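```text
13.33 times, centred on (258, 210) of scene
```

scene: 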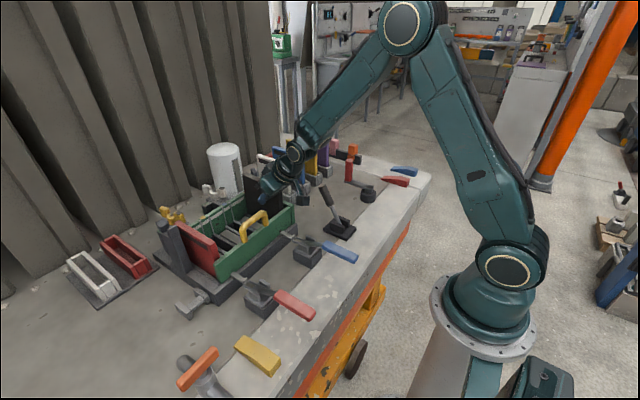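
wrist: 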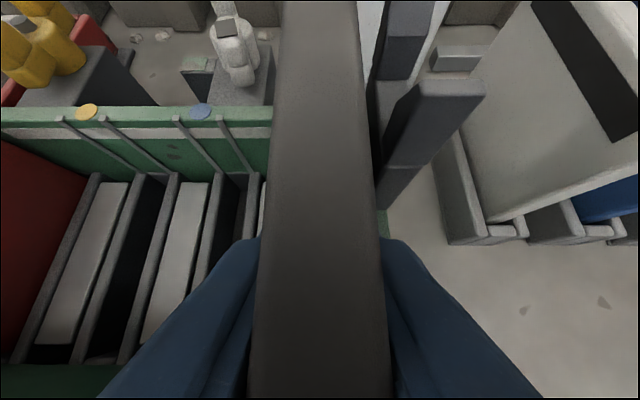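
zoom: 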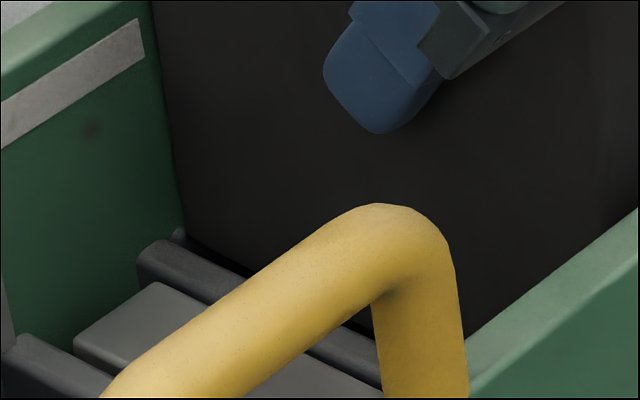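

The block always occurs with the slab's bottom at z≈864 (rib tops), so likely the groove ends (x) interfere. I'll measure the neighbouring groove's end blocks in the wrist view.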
+ + + + +
What the exercise asks:
Give every line back word for word and leave the pictures out.

Exercise response:
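```text
13.33 times, centred on (258, 210) of scene
```

scene: 
wrist: 
zoom: 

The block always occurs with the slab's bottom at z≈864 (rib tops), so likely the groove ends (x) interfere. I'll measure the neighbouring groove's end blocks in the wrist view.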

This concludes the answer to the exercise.